The attackers broke the door and burned the rooms where the stock of newspapers going back 20 years was kept.
The attack at about 2am (2030GMT) came six months after a TV station owned by opposition supporters was fire-bombed.
Like earlier attacks on media premises, this one came in the middle of the night.
At dawn the website's photographer, Sanjay Dassanayake, took pictures inside the building.
They show mangled and burnt-out wreckage.
"It is well to note that under the President Rajapakse regime the free media had suffered most and sustained losses to persons and property on an unprecedented scale in the media history of Sri Lanka," a statement released by the website said.
Mr Dassanayake said that "all the computers [were] destroyed and we had a mini-library. And all the documents we had, that means all papers, all books and things like that, were all destroyed".
President Mahinda Rajapaksa has ordered the police to launch an urgent inquiry.
Communications Minister Keheliya Rambukwella said that the attack "was carried out by a group in an attempt to destroy the image of the Government in the eyes of the people".
"They committed this heinous crime... to direct the blame on the government and to create problems for us," he told the Daily Mirror newspaper.
The website's news editor, Bennett Rupasinghe, told the BBC that the site had written many stories critical of what he said was corruption, wastage and cheating "especially on the part of the government".
"We had a lot of threats, varied threats, even before this incident.
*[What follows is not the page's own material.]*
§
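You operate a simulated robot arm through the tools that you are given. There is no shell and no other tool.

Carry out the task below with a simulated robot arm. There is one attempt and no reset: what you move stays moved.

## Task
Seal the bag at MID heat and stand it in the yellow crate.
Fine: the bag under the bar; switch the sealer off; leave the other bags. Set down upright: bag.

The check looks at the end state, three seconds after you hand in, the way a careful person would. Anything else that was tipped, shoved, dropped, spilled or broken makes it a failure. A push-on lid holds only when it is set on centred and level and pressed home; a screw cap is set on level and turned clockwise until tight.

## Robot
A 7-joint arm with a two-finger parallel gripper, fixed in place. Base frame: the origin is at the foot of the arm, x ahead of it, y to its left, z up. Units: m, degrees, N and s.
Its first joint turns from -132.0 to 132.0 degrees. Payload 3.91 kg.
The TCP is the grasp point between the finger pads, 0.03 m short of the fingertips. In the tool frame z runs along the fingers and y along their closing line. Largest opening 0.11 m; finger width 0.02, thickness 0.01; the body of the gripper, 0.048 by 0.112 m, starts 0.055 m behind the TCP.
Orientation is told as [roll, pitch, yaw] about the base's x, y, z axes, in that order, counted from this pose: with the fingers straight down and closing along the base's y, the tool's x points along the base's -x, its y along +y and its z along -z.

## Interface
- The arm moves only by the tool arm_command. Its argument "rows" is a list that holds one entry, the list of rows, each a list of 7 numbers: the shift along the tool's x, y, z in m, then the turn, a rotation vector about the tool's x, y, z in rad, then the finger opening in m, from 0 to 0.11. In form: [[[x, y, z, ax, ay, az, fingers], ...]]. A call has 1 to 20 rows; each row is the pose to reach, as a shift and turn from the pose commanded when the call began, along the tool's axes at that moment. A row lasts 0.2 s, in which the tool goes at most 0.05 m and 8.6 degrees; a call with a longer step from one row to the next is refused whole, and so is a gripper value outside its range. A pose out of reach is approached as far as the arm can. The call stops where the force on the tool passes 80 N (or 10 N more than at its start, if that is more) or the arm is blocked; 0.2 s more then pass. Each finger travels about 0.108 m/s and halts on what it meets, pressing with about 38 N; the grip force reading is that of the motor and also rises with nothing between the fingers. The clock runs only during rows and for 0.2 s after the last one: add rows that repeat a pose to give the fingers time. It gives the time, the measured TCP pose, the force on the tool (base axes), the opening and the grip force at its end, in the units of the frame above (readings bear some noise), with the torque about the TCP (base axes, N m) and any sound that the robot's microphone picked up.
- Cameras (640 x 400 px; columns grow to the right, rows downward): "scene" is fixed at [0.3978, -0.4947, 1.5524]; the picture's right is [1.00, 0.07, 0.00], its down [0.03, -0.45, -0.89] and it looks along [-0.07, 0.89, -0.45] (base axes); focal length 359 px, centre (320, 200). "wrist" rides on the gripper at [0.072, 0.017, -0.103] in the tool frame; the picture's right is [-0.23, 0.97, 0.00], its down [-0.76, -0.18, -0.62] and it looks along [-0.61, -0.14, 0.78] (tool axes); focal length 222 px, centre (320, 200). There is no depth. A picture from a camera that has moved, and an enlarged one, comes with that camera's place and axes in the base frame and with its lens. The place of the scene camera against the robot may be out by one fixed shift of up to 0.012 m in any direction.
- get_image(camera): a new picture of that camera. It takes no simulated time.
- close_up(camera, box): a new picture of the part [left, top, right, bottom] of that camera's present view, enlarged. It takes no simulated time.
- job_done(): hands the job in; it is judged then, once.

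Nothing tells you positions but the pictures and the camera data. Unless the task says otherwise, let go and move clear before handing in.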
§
"People came here and snooped around two days ago so we could easily say this was well planned," he said.
Last year, the website editor fled the country after getting threatening phone calls.
"Our editor was questioned several times by the Criminal Investigation Department. He went into exile because during the last presidential election, he got threatening phone-calls and emails and vehicles with no number plates had been visiting our office premises," Mr Rupasinghe added.
One of the website's writers, Prageeth Eknaligoda, vanished without trace, the victim of suspected abduction.
The human rights group Amnesty International says that at least 14 media workers have been unlawfully killed in Sri Lanka in the past five years.